* start *

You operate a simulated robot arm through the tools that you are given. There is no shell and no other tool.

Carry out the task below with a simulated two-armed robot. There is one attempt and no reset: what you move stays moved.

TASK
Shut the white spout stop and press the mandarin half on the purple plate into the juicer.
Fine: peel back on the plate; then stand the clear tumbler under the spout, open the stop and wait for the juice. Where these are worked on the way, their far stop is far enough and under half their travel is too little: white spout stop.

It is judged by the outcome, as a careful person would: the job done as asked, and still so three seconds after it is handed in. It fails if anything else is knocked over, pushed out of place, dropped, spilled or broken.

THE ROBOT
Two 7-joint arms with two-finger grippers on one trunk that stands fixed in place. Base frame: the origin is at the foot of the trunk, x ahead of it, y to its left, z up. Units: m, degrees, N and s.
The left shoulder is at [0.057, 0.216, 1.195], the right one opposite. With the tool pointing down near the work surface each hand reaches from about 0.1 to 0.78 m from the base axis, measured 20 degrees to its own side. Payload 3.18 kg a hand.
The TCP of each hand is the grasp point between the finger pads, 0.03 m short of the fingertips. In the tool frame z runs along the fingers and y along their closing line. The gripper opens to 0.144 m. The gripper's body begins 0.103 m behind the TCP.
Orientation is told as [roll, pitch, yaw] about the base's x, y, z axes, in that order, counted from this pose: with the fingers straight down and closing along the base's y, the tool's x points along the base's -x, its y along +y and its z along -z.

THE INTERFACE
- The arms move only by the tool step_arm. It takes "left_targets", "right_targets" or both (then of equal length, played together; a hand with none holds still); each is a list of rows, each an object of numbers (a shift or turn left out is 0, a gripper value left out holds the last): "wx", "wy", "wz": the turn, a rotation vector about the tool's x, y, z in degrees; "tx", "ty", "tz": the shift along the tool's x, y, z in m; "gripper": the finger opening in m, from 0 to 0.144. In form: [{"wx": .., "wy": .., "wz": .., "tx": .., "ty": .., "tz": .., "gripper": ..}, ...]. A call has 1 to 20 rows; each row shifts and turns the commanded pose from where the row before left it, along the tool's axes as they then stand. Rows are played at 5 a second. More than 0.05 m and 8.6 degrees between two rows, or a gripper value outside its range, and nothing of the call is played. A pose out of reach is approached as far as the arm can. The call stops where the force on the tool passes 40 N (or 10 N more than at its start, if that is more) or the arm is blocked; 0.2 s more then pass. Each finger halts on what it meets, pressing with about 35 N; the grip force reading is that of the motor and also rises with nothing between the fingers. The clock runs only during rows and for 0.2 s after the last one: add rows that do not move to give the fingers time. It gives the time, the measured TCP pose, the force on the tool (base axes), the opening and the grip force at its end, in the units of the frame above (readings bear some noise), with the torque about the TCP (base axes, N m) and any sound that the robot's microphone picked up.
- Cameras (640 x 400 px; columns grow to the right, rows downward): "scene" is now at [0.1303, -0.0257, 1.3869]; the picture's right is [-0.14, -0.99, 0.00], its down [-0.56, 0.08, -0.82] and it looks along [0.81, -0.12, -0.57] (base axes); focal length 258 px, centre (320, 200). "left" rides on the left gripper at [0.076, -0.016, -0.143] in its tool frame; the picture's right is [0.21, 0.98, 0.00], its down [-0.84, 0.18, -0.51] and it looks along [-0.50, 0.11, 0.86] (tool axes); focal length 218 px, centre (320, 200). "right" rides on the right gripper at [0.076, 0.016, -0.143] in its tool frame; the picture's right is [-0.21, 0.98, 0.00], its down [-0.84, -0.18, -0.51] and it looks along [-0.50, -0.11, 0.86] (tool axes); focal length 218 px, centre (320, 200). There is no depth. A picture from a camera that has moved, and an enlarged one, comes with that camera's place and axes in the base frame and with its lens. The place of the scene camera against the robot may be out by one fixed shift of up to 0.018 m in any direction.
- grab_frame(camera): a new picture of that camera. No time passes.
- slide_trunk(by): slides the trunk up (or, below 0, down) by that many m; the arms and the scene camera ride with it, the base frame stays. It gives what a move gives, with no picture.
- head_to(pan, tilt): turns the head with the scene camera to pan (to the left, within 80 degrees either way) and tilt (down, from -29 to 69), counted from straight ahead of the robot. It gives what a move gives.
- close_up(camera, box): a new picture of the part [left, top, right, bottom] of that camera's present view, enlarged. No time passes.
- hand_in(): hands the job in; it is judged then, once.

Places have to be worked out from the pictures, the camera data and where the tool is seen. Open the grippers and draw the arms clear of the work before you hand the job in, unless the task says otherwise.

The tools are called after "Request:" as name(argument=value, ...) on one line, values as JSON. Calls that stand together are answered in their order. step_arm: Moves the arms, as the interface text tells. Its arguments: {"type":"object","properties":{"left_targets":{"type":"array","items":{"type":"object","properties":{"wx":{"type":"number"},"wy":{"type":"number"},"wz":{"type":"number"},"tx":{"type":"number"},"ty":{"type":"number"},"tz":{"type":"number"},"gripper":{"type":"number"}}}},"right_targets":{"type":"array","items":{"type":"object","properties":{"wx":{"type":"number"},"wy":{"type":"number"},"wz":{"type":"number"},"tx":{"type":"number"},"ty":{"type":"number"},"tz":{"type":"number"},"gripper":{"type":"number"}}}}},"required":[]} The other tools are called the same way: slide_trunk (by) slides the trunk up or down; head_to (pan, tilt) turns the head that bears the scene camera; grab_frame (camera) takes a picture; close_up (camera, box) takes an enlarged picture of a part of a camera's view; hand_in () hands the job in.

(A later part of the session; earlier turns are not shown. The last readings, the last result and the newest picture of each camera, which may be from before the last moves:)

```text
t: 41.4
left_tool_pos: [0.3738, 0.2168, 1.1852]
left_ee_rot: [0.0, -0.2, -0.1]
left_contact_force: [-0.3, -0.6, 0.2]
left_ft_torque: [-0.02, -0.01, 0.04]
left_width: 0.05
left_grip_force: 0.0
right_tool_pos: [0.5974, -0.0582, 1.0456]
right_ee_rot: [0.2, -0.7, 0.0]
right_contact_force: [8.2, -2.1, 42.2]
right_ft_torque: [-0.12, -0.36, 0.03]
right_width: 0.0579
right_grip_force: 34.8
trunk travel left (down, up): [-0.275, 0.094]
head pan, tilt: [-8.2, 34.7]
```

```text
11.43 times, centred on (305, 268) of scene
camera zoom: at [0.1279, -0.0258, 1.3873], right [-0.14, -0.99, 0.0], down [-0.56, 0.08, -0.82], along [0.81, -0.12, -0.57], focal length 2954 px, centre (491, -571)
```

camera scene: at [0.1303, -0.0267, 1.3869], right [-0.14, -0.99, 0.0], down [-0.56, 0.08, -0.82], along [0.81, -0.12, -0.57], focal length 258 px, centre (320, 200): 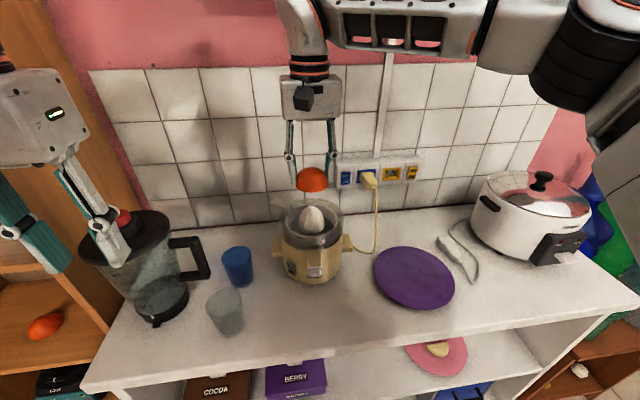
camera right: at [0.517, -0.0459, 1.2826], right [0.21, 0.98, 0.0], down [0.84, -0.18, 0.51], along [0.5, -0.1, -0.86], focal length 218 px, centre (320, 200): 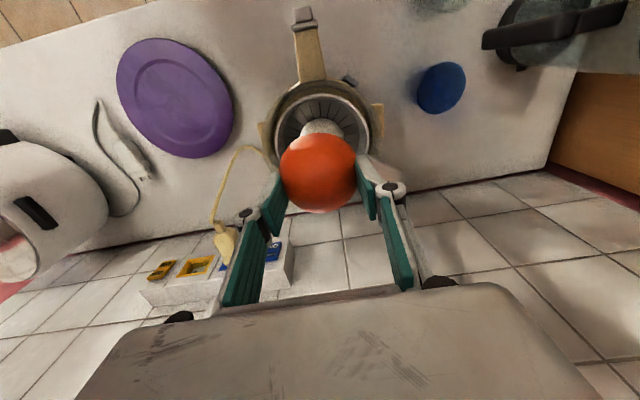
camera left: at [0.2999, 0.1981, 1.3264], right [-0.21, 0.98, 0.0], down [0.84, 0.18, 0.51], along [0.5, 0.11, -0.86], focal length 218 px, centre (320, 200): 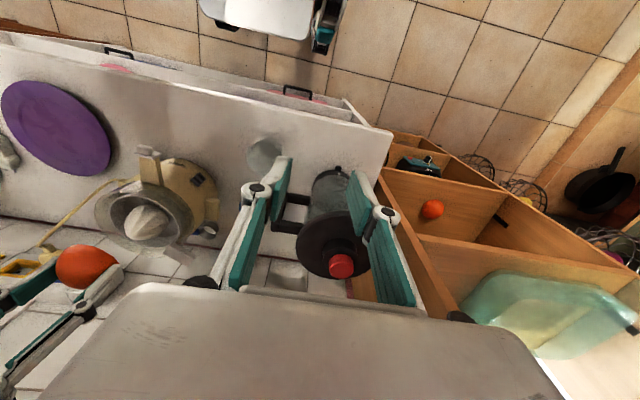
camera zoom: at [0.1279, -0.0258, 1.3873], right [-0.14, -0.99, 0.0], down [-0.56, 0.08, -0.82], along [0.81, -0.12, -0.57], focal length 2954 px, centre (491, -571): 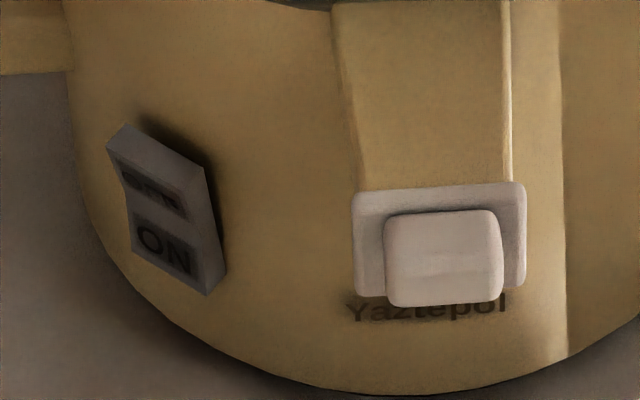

* end *

Reproduce the material above verbatim; omit every picture. Write them as strings in a JSON array, leaving out blank lines.

• FULL SOLUTION:
[
  "You operate a simulated robot arm through the tools that you are given. There is no shell and no other tool.",
  "Carry out the task below with a simulated two-armed robot. There is one attempt and no reset: what you move stays moved.",
  "TASK",
  "Shut the white spout stop and press the mandarin half on the purple plate into the juicer.",
  "Fine: peel back on the plate; then stand the clear tumbler under the spout, open the stop and wait for the juice. Where these are worked on the way, their far stop is far enough and under half their travel is too little: white spout stop.",
  "It is judged by the outcome, as a careful person would: the job done as asked, and still so three seconds after it is handed in. It fails if anything else is knocked over, pushed out of place, dropped, spilled or broken.",
  "THE ROBOT",
  "Two 7-joint arms with two-finger grippers on one trunk that stands fixed in place. Base frame: the origin is at the foot of the trunk, x ahead of it, y to its left, z up. Units: m, degrees, N and s.",
  "The left shoulder is at [0.057, 0.216, 1.195], the right one opposite. With the tool pointing down near the work surface each hand reaches from about 0.1 to 0.78 m from the base axis, measured 20 degrees to its own side. Payload 3.18 kg a hand.",
  "The TCP of each hand is the grasp point between the finger pads, 0.03 m short of the fingertips. In the tool frame z runs along the fingers and y along their closing line. The gripper opens to 0.144 m. The gripper's body begins 0.103 m behind the TCP.",
  "Orientation is told as [roll, pitch, yaw] about the base's x, y, z axes, in that order, counted from this pose: with the fingers straight down and closing along the base's y, the tool's x points along the base's -x, its y along +y and its z along -z.",
  "THE INTERFACE",
  "- The arms move only by the tool step_arm. It takes \"left_targets\", \"right_targets\" or both (then of equal length, played together; a hand with none holds still); each is a list of rows, each an object of numbers (a shift or turn left out is 0, a gripper value left out holds the last): \"wx\", \"wy\", \"wz\": the turn, a rotation vector about the tool's x, y, z in degrees; \"tx\", \"ty\", \"tz\": the shift along the tool's x, y, z in m; \"gripper\": the finger opening in m, from 0 to 0.144. In form: [{\"wx\": .., \"wy\": .., \"wz\": .., \"tx\": .., \"ty\": .., \"tz\": .., \"gripper\": ..}, ...]. A call has 1 to 20 rows; each row shifts and turns the commanded pose from where the row before left it, along the tool's axes as they then stand. Rows are played at 5 a second. More than 0.05 m and 8.6 degrees between two rows, or a gripper value outside its range, and nothing of the call is played. A pose out of reach is approached as far as the arm can. The call stops where the force on the tool passes 40 N (or 10 N more than at its start, if that is more) or the arm is blocked; 0.2 s more then pass. Each finger halts on what it meets, pressing with about 35 N; the grip force reading is that of the motor and also rises with nothing between the fingers. The clock runs only during rows and for 0.2 s after the last one: add rows that do not move to give the fingers time. It gives the time, the measured TCP pose, the force on the tool (base axes), the opening and the grip force at its end, in the units of the frame above (readings bear some noise), with the torque about the TCP (base axes, N m) and any sound that the robot's microphone picked up.",
  "- Cameras (640 x 400 px; columns grow to the right, rows downward): \"scene\" is now at [0.1303, -0.0257, 1.3869]; the picture's right is [-0.14, -0.99, 0.00], its down [-0.56, 0.08, -0.82] and it looks along [0.81, -0.12, -0.57] (base axes); focal length 258 px, centre (320, 200). \"left\" rides on the left gripper at [0.076, -0.016, -0.143] in its tool frame; the picture's right is [0.21, 0.98, 0.00], its down [-0.84, 0.18, -0.51] and it looks along [-0.50, 0.11, 0.86] (tool axes); focal length 218 px, centre (320, 200). \"right\" rides on the right gripper at [0.076, 0.016, -0.143] in its tool frame; the picture's right is [-0.21, 0.98, 0.00], its down [-0.84, -0.18, -0.51] and it looks along [-0.50, -0.11, 0.86] (tool axes); focal length 218 px, centre (320, 200). There is no depth. A picture from a camera that has moved, and an enlarged one, comes with that camera's place and axes in the base frame and with its lens. The place of the scene camera against the robot may be out by one fixed shift of up to 0.018 m in any direction.",
  "- grab_frame(camera): a new picture of that camera. No time passes.",
  "- slide_trunk(by): slides the trunk up (or, below 0, down) by that many m; the arms and the scene camera ride with it, the base frame stays. It gives what a move gives, with no picture.",
  "- head_to(pan, tilt): turns the head with the scene camera to pan (to the left, within 80 degrees either way) and tilt (down, from -29 to 69), counted from straight ahead of the robot. It gives what a move gives.",
  "- close_up(camera, box): a new picture of the part [left, top, right, bottom] of that camera's present view, enlarged. No time passes.",
  "- hand_in(): hands the job in; it is judged then, once.",
  "Places have to be worked out from the pictures, the camera data and where the tool is seen. Open the grippers and draw the arms clear of the work before you hand the job in, unless the task says otherwise.",
  "The tools are called after \"Request:\" as name(argument=value, ...) on one line, values as JSON. Calls that stand together are answered in their order. step_arm: Moves the arms, as the interface text tells. Its arguments: {\"type\":\"object\",\"properties\":{\"left_targets\":{\"type\":\"array\",\"items\":{\"type\":\"object\",\"properties\":{\"wx\":{\"type\":\"number\"},\"wy\":{\"type\":\"number\"},\"wz\":{\"type\":\"number\"},\"tx\":{\"type\":\"number\"},\"ty\":{\"type\":\"number\"},\"tz\":{\"type\":\"number\"},\"gripper\":{\"type\":\"number\"}}}},\"right_targets\":{\"type\":\"array\",\"items\":{\"type\":\"object\",\"properties\":{\"wx\":{\"type\":\"number\"},\"wy\":{\"type\":\"number\"},\"wz\":{\"type\":\"number\"},\"tx\":{\"type\":\"number\"},\"ty\":{\"type\":\"number\"},\"tz\":{\"type\":\"number\"},\"gripper\":{\"type\":\"number\"}}}}},\"required\":[]} The other tools are called the same way: slide_trunk (by) slides the trunk up or down; head_to (pan, tilt) turns the head that bears the scene camera; grab_frame (camera) takes a picture; close_up (camera, box) takes an enlarged picture of a part of a camera's view; hand_in () hands the job in.",
  "(A later part of the session; earlier turns are not shown. The last readings, the last result and the newest picture of each camera, which may be from before the last moves:)",
  "```text",
  "t: 41.4",
  "left_tool_pos: [0.3738, 0.2168, 1.1852]",
  "left_ee_rot: [0.0, -0.2, -0.1]",
  "left_contact_force: [-0.3, -0.6, 0.2]",
  "left_ft_torque: [-0.02, -0.01, 0.04]",
  "left_width: 0.05",
  "left_grip_force: 0.0",
  "right_tool_pos: [0.5974, -0.0582, 1.0456]",
  "right_ee_rot: [0.2, -0.7, 0.0]",
  "right_contact_force: [8.2, -2.1, 42.2]",
  "right_ft_torque: [-0.12, -0.36, 0.03]",
  "right_width: 0.0579",
  "right_grip_force: 34.8",
  "trunk travel left (down, up): [-0.275, 0.094]",
  "head pan, tilt: [-8.2, 34.7]",
  "```",
  "```text",
  "11.43 times, centred on (305, 268) of scene",
  "camera zoom: at [0.1279, -0.0258, 1.3873], right [-0.14, -0.99, 0.0], down [-0.56, 0.08, -0.82], along [0.81, -0.12, -0.57], focal length 2954 px, centre (491, -571)",
  "```",
  "camera scene: at [0.1303, -0.0267, 1.3869], right [-0.14, -0.99, 0.0], down [-0.56, 0.08, -0.82], along [0.81, -0.12, -0.57], focal length 258 px, centre (320, 200): ",
  "camera right: at [0.517, -0.0459, 1.2826], right [0.21, 0.98, 0.0], down [0.84, -0.18, 0.51], along [0.5, -0.1, -0.86], focal length 218 px, centre (320, 200): ",
  "camera left: at [0.2999, 0.1981, 1.3264], right [-0.21, 0.98, 0.0], down [0.84, 0.18, 0.51], along [0.5, 0.11, -0.86], focal length 218 px, centre (320, 200): ",
  "camera zoom: at [0.1279, -0.0258, 1.3873], right [-0.14, -0.99, 0.0], down [-0.56, 0.08, -0.82], along [0.81, -0.12, -0.57], focal length 2954 px, centre (491, -571): "
]